TEXT EXCERPT:
▬▬▬▬▬▬

A review of things you need to know before you go home on Friday; TSB raises TD rates, BNZ cuts savings rates, retail sales absorb quake, swaps up steeper, NZD holds high

Here are the key things you need to know before you leave work today.

MORTGAGE RATE CHANGES
There are no changes to report today.

DEPOSIT RATE CHANGES
TSB Banks has raised rates for all term deposits of one year and longer. Its 5 year rate is now at 4%. Its 13 month 'special' is unchanged at 3.65%. Other terms have seen rates rise between +20 and +30 bps. BNZ has cut most interest from almost all its savings accounts, some effective today, some effective on Christmas Eve. Most call accounts now or will soon only offer 0.10%, and that includes their flagship TotalMoney accounts - and for them only for balances over $1000,000. BNZ's bonus saver account, Rapid Save, will now return 2.35% if you meet the monthly criteria.

EXPLICIT FEE
ANZ has extended its cash advance credit card fee for its Freestyle Mastercard when you make an overseas cash advance, to $5 per transaction, just like all of its other cards. It didn't publish a fee for this previously.

SETTLING DOWN?
Local authorities get revenues from rates, fines, fees, and petrol taxes, as well as grants from central government agencies, earnings from investments, and trading enterprises. We track their overall revenues from rates and regulatory fees (fines, fees and petrol taxes) and these grew at a relatively slow +4.2% in the September quarter compared with the same period a year ago. In the September 2015 quarter these grew at +8.6% pa. and that was primarily due to a rush to raise fees. In the September 2015 quarter, the fee growth was an eye-watering +23.1%, but this year it is much lower growth, only +5.5% pa. So these higher fee levels are now embedded. All the talk is of restrained rates; but it is the fees that keep our non-tradeable inflation high.

▬▬▬▬▬▬

LISTED RECORDS:
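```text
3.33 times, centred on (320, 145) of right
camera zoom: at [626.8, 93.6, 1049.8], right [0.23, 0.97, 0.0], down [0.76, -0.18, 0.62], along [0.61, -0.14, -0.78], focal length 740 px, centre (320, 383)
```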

▬▬▬▬▬▬

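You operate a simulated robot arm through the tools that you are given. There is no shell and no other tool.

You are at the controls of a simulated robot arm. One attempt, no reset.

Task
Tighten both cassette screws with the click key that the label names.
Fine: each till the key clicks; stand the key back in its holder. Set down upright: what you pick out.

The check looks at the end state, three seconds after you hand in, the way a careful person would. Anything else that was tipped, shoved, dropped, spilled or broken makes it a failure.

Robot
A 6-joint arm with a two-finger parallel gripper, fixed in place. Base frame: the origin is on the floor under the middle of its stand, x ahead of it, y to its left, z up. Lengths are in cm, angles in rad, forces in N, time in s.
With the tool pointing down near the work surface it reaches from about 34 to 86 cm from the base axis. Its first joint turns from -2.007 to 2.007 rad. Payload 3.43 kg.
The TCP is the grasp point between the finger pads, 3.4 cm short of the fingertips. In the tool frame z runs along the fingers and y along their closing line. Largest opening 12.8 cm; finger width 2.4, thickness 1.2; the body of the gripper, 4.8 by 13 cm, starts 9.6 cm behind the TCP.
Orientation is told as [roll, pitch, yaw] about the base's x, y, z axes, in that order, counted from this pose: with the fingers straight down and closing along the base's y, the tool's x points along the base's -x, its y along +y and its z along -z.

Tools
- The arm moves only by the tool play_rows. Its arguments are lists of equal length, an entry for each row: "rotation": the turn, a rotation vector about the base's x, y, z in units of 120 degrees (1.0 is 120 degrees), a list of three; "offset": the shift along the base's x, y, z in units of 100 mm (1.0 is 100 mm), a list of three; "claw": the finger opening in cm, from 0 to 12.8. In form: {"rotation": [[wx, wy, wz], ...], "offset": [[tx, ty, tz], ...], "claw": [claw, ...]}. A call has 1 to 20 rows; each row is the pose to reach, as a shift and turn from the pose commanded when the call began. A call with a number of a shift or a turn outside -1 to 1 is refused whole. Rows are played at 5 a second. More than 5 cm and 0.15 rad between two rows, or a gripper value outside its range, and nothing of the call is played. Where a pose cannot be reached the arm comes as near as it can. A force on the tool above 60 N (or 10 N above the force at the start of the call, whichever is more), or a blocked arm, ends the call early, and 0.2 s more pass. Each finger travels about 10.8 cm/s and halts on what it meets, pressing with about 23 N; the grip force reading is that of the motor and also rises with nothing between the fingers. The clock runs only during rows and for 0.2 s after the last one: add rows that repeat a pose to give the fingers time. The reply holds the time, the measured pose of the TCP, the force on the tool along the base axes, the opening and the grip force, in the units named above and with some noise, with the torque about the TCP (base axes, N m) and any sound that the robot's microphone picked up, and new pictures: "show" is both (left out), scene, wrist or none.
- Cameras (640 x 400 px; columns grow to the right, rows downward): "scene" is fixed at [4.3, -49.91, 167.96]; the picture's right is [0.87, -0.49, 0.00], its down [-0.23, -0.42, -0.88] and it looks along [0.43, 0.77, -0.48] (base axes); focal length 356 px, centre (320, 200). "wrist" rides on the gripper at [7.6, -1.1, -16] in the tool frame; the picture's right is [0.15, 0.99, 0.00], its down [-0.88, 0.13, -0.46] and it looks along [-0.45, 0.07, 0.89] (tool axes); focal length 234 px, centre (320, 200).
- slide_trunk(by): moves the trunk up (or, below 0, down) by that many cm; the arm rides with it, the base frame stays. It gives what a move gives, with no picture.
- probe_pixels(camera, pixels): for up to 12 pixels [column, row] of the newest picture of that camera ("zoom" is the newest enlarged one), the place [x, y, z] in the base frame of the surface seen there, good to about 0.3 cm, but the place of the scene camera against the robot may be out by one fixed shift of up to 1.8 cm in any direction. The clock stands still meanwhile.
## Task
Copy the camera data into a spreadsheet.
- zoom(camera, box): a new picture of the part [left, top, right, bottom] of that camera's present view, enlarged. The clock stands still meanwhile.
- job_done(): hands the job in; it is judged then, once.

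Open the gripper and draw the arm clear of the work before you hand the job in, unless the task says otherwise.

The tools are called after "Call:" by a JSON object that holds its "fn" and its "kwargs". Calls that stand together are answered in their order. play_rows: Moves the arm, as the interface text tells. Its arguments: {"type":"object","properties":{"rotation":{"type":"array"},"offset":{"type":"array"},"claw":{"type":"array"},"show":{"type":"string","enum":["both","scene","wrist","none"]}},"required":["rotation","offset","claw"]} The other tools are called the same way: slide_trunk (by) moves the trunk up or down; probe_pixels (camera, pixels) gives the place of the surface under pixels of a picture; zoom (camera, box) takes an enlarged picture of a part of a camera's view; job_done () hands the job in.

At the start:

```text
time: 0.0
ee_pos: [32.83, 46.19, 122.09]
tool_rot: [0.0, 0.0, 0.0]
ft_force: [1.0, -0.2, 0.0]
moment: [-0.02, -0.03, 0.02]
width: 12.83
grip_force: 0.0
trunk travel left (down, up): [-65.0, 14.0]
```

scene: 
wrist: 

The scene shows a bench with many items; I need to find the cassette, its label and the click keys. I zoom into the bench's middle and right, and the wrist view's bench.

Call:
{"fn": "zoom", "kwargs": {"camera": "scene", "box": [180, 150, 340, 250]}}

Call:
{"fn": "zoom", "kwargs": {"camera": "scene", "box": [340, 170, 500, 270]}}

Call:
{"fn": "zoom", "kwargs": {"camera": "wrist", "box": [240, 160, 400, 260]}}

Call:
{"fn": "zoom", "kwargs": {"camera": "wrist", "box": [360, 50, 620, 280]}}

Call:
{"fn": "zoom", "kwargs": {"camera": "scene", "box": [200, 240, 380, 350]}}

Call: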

▬▬▬▬▬▬

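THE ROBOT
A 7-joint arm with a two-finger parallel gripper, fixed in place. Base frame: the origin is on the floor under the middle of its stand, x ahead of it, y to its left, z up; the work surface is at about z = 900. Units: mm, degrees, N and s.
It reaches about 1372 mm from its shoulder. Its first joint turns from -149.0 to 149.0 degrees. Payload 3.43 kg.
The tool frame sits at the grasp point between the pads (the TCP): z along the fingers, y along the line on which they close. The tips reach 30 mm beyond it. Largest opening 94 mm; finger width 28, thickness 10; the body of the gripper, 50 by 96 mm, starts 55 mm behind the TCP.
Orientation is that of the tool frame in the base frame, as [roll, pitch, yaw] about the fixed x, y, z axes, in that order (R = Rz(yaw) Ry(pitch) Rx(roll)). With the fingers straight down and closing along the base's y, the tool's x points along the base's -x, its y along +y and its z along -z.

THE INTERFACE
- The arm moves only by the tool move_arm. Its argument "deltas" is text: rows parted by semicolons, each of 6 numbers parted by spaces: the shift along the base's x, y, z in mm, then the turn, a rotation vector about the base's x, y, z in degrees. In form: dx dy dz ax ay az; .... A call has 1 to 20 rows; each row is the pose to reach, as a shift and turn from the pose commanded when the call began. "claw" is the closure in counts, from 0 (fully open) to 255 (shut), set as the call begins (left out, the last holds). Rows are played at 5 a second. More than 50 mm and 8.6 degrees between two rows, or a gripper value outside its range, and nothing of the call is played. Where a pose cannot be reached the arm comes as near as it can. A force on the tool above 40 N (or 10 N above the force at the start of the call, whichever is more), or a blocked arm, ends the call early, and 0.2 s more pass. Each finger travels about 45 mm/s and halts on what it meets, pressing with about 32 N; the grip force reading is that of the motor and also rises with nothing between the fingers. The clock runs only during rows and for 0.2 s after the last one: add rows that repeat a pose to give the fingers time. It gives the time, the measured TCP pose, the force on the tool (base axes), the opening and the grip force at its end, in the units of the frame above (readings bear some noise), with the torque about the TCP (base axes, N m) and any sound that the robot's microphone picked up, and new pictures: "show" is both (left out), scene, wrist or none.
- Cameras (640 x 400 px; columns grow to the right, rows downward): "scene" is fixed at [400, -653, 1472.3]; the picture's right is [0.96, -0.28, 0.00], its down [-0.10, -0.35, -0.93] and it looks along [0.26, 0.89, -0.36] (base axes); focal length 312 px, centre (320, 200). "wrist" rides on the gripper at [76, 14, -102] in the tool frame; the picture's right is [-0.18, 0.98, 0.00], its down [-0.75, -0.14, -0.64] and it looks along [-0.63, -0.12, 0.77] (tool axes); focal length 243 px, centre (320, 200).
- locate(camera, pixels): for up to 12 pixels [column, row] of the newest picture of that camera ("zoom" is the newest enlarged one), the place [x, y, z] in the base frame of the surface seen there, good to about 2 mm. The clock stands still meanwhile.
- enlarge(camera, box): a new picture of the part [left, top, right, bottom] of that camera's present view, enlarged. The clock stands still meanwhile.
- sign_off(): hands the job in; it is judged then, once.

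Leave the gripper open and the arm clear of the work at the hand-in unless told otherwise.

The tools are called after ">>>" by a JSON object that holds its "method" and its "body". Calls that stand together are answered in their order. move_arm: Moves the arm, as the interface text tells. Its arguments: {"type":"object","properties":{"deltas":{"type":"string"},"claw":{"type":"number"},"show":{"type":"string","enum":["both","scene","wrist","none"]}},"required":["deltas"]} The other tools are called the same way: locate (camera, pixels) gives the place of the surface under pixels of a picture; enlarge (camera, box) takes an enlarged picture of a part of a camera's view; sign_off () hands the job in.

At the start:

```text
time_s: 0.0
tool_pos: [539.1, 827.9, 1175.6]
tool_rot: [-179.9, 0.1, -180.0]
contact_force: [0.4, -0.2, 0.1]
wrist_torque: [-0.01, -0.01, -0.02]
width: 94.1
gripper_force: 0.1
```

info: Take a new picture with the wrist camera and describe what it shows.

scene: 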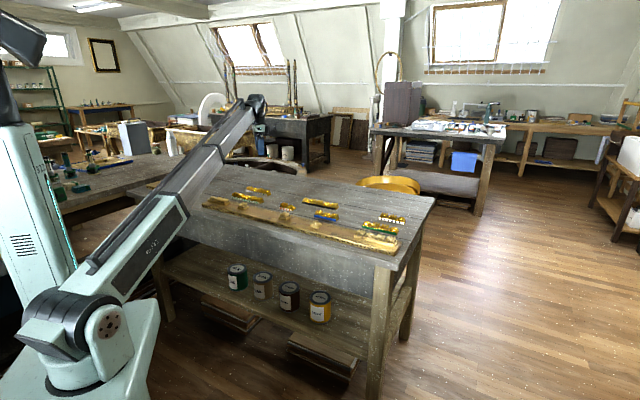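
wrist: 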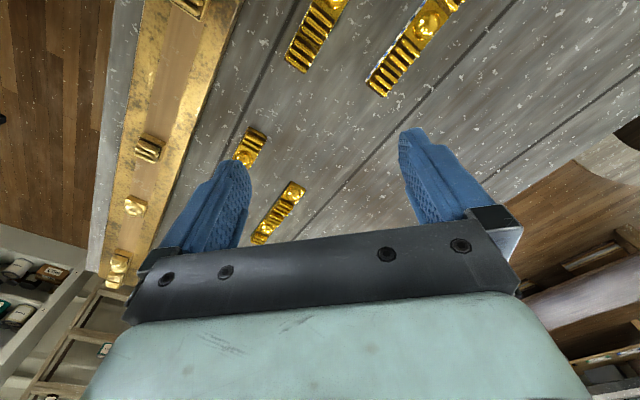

▬▬▬▬▬▬

TASK GOAL:
Take up the text excerpt again after its last words.

RESULT OF THIS TASK:
ABOUT TO EXPLODE?
Inflation in China is tracking higher. It came in at 2.3% for November, well above the 1.5% in the same month a year ago. Producer prices are moving up too; in fact they have raced up to +3.3% in the November year, far above the deflationary -5.9% a year ago. This move has been so fast, and accelerating so quickly recently, you do wonder if prices are about to get out of hand there.

LOCAL INFLATION
Inflation in New Zealand is apparently running at 2.1%, according to the ANZ unofficial monitoring. Rents are the main driver, says ANZ.

RETAIL SALES HANG IN THERE
The first indication of retail sales for November were out today, and this period included the Kaikoura/Wellington earthquake. Overall total retail using electronic cards was up +5.8% year-on-year vs +4.2% year-on-year to October. But when you look just at November and adjust for seasonal effects, these sales were marginally lower than for October, and the earthquake may have been a reason.

HIGHER DEMAND, HIGHER YIELD
Investors still like NZ sovereign debt, but they do demand a better yield. The latest NZGB bond tender for 2035s resulted in a yield of 2.42% today, up from 2.25% at the previous tender. This latest tender was very well bid with a coverage ratio of 5.4x, much better than the 4.6x last time and the highest in six months.

SORRY
We are under a DOS attack which might be why you have only had intermittent access today. Sorry. We are fighting back as best we can.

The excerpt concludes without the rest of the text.